A primeira reunião do Conselho de Segurança da ONU para lidar com a crise no Oriente Médio terminou neste domingo sem uma declaração conjunta dos países, no que muitos diplomatas apontaram como um sinal preocupante da incapacidade da comunidade internacional e de potências de responder à situação com uma voz única.

Não houve sequer um consenso sobre uma condenação contra o Hamas, com a delegação russa optando apenas por convocar "todas as partes" à mesa de negociação.

Fontes que participaram do encontro a portas fechadas revelaram que uma das principais preocupações discutidas foi a possibilidade de que o conflito entre o Hamas e Israel se espalhe, com uma guerra regional.

O encontro havia sido convocado de emergência pelo Brasil, que preside o Conselho. Durante a reunião, os especialistas da ONU entregaram aos governos um levantamento de como estava a situação, tanto em Israel como em Gaza. A apresentação coube ao norueguês Tor Wennesland, coordenador da ONU para o processo de Paz no Oriente Médio.

Inicialmente, havia uma proposta do governo da França e dos Emirados Árabes de que uma declaração conjunta fosse lida e aprovada pelos 15 membros.

Mas o governo americano hesitou e acabou alertando que tinha resistências em determinados pontos da declaração.
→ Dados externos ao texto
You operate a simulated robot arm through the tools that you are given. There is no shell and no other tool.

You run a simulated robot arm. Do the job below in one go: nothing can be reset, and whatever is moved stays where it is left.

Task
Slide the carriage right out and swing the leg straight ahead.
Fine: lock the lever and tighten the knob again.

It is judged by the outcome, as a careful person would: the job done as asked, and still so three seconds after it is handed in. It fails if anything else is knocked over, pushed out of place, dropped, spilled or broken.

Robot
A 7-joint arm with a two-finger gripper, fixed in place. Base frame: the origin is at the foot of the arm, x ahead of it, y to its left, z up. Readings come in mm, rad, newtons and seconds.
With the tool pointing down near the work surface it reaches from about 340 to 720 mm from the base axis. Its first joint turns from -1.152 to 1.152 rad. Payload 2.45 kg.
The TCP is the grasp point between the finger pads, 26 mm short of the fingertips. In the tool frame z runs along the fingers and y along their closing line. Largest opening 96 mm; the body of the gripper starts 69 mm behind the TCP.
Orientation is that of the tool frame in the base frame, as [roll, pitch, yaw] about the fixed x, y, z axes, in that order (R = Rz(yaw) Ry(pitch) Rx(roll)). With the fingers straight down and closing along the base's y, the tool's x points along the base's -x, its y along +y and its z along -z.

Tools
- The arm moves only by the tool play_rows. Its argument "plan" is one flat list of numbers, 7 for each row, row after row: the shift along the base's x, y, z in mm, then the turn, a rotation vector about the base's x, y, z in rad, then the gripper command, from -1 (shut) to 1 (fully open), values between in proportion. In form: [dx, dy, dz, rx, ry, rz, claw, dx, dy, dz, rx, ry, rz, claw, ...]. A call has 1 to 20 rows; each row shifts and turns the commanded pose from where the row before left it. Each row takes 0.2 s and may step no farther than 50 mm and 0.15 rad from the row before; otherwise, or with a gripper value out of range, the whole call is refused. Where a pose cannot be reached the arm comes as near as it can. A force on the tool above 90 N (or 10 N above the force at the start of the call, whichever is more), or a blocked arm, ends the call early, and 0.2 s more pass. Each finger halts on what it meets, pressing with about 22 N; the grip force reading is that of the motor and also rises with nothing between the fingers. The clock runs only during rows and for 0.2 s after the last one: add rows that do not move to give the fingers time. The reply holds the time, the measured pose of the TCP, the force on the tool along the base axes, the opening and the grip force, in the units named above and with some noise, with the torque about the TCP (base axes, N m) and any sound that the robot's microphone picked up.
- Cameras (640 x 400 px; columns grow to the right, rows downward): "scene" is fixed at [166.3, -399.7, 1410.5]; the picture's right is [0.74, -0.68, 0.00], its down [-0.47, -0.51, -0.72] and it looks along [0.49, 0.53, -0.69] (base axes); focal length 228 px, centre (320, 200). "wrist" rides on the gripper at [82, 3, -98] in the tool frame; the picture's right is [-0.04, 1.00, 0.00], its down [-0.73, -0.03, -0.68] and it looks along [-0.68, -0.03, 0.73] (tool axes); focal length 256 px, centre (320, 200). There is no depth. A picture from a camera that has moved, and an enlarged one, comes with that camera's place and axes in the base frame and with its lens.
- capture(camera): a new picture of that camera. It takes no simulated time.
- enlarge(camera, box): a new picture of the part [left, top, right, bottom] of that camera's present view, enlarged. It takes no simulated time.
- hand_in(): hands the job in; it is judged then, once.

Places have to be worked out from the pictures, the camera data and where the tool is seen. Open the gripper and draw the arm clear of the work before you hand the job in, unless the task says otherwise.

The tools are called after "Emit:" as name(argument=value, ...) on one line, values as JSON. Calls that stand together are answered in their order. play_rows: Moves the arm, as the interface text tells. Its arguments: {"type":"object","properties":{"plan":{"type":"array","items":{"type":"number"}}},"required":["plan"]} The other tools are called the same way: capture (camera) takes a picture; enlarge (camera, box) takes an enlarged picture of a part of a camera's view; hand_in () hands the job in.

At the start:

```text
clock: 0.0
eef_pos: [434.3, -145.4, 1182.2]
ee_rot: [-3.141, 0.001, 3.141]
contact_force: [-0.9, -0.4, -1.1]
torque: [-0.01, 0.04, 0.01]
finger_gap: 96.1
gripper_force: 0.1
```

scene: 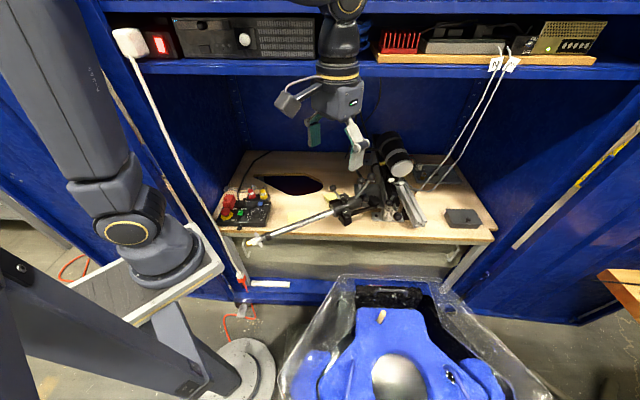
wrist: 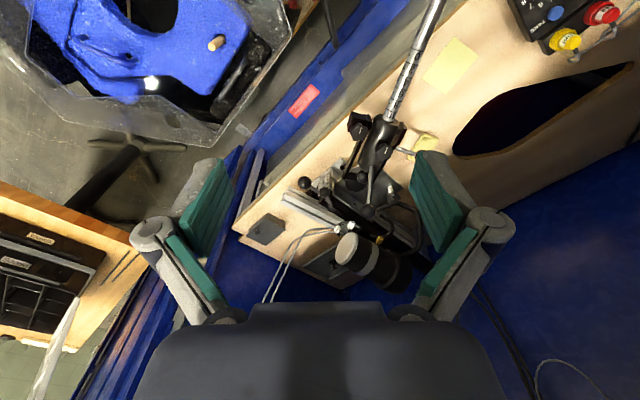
Os Emirados Árabes Unidos, que também estavam no encontro, acabaram cedendo e ecoaram as preocupações americanas, retirando seu apoio por um texto conjunto.

Sergio Danese, embaixador brasileiro que presidia o encontro, explicou que governos fizeram perguntas ao especialista da ONU e que a reunião serviu para que cada delegação tivesse uma visão mais clara sobre a situação. Também foi a ocasião, segundo ele, de que governos declarassem seu apoio para que um processo negociador pudesse ser retomado.

Mas, com posições ainda distantes, a opção foi por abandonar a possibilidade de uma declaração conjunta. Danese não descarta que novas reuniões sejam convocadas para os próximos dias.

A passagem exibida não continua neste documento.